On a bitterly cold morning around sunrise, Brock Cahill and Rob Stewart put on scuba gear and slipped into the dark ocean waters near Catalina Island off the coast of Long Beach, California.
For most of his adult life, Cahill had wanted to see a thresher shark, with its beautiful whip of a tail fin, in the wild. On that dive, he saw one up close — caught in a drift net, struggling for air and dying.
“To see my first thresher caught up in that net, still alive, still thrashing, was one of the greatest heartbreaks I’ve ever witnessed,” Cahill said. “My diving mask was literally filling up with tears as I watched this thresher dying.”
That dive in December 2016, along with two others over the year that followed, was part of an investigation of the swordfish drift net industry. Cahill and other divers, as well as activists posing as members of boat crews, filmed sharks, dolphins, porpoises and sunfish dying underwater or mutilated by workers who grabbed them with grapple hooks, sliced off fins and cut off tails. The investigation released dramatic footage of the carnage wreaked by drift gill nets in federal waters off the California coast.
The advocates behind the operation — Mercy for Animals, Sharkwater, SeaLegacy and the Turtle Island Restoration Network — hope to persuade the Pacific Fishery Management Council, which oversees commercial and recreational fishing under the National Oceanic and Atmospheric Administration, to phase out drift nets, which can run a mile long and as deep as 100 feet.
“For every one swordfish caught by the drift net fishery, an estimated seven other marine animals are being entangled and killed,” the groups said. “Drift net fishing has already been banned by the United Nations and countries around the world (most recently Russia). It has been phased out off the East Coast and is not permitted in Oregon or Washington states.”
A spokeswoman for the Pacific Fishery Management Council, Jennifer Gilden, said the National Marine Fishery Service, which like the council is under the federal Commerce Department, is aware of the video and has launched an investigation.
The council would not comment on the investigation, but members are considering a way to persuade commercial fishermen to replace their drift nets with deep-set buoy gear consisting of hooks that can be dropped deep into the ocean. An indicator on the buoy alerts fishermen to a bite, allowing them to pull in the catch and release it if it isn’t a swordfish.
According to the Pew Charitable Trusts, the gear has been tested by scientists and cooperating fishermen over five years “with minimal bycatch of non-target species and a consistent catch of swordfish,” the organization said. In addition to reducing bycatch, Pew stated, swordfish caught by deep-set buoy gear is higher quality and commands a better price because the fish is fresher and can be put on ice moments after it is caught.
The “use of drift nets results in the suffocation and torture of ... conscious, feeling sea animals each year,” Matt Rice, president of Mercy for Animals, said. Cassie Burdyshaw, advocacy and policy director for the Turtle Island group, called drift nets “death nets,” and said, “Less harmful fishing methods have existed for years. We don’t have to kill endangered sea turtles and whales just to put swordfish on our plates.”

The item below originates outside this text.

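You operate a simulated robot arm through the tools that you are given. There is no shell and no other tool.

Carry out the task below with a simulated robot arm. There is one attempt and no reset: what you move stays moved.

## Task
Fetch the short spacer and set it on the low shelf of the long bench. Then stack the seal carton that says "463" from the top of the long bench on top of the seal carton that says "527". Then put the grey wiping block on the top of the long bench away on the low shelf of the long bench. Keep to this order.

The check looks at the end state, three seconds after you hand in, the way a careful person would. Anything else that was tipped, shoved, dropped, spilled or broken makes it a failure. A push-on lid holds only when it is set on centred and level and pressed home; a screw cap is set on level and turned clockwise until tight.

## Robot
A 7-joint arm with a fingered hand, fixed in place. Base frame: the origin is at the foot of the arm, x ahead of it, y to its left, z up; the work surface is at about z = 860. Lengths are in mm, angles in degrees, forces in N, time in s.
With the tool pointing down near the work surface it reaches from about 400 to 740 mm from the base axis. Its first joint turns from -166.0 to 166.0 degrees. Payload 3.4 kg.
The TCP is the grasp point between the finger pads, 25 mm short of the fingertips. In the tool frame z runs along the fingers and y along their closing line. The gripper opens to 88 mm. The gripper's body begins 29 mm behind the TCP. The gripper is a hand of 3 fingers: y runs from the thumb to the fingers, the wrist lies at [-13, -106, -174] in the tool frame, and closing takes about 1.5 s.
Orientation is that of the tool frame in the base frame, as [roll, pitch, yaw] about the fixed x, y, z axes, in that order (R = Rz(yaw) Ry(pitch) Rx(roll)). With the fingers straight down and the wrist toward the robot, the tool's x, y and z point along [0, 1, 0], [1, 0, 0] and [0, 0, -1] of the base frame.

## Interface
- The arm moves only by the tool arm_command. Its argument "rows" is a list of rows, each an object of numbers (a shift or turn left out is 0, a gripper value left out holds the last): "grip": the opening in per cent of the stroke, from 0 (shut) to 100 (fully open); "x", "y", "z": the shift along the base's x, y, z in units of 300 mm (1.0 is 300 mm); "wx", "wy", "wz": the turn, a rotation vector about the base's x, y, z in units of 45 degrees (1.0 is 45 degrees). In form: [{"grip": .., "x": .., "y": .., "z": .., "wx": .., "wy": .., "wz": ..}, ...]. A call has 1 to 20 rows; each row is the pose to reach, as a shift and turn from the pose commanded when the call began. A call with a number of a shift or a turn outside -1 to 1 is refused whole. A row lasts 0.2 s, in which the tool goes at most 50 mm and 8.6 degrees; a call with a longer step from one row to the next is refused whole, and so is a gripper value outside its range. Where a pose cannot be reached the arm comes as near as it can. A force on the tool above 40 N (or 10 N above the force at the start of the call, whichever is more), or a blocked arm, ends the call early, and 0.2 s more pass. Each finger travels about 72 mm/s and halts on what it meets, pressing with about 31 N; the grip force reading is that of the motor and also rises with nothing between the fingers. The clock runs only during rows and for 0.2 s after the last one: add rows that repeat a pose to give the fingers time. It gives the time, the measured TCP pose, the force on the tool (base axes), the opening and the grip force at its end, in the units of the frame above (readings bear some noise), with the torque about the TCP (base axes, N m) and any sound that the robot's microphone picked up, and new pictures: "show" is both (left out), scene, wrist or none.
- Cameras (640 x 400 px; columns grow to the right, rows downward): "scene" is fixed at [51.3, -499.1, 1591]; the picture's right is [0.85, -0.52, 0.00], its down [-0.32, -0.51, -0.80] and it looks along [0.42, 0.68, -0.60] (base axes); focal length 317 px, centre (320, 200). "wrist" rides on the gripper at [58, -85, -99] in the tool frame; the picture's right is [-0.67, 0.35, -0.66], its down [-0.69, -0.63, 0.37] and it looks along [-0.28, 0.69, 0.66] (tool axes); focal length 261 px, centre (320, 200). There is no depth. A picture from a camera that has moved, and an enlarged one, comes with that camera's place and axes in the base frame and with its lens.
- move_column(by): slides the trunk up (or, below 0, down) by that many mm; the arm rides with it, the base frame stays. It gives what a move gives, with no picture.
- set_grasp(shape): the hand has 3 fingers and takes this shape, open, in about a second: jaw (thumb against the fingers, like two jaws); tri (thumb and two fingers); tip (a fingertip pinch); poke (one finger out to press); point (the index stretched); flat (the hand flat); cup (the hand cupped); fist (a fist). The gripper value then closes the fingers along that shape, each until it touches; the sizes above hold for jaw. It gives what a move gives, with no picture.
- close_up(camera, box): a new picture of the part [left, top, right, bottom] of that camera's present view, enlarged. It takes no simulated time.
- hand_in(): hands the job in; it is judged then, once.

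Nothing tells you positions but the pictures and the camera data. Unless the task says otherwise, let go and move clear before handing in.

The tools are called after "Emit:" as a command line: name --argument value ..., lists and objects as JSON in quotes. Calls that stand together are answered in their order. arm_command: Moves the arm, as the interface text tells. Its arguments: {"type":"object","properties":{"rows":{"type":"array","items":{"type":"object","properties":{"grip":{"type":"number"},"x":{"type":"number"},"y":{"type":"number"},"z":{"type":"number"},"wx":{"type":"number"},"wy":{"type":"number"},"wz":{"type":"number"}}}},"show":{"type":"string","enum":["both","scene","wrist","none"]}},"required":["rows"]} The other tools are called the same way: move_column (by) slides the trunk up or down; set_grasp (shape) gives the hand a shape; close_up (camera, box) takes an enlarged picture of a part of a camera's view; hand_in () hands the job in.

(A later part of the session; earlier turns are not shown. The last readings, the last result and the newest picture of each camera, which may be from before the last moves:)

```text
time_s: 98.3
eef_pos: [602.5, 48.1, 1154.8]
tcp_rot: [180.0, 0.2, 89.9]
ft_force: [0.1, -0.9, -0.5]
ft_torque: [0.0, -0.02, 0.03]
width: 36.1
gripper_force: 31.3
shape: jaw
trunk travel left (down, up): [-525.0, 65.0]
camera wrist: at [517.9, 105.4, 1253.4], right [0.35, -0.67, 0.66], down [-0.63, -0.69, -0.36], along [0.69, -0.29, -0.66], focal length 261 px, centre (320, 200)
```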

Even the Pacific Fishery Management Council, which continues to allow drift-net fishing, publishes position papers against the practice. Last spring, it posted this: “The large number of species taken in drift nets has already been mentioned in relation to the possible wastage of fishery resources, but this issue is also of concern from other perspectives. The removal of large numbers of animals which are not generally considered as fishery resources, has given rise to environmental concerns in several areas.”
In other words, drift nets are an indiscriminate killer. They are so lethal that they “may threaten the stability of this ecosystem, by catching an unduly large proportion of rare animals with low resilience to exploitation,” the position paper said. The scientific jargon took some of the sting off the concern: Drift nets remove food crucial for many species, and they strip the ocean of rare animals that do not reproduce in large enough numbers to mount a comeback.
“Although the capture of large numbers of non-target species is not a unique feature of drift nets,” the position paper posted by the Pacific Fishery Management Council said, “there is a concern that, because these nets fish near the surface, air breathing animals (mammals, birds and reptiles) feature in the non-target catches in relatively larger numbers, compared with the non-target catches in a ... trawl, for example.”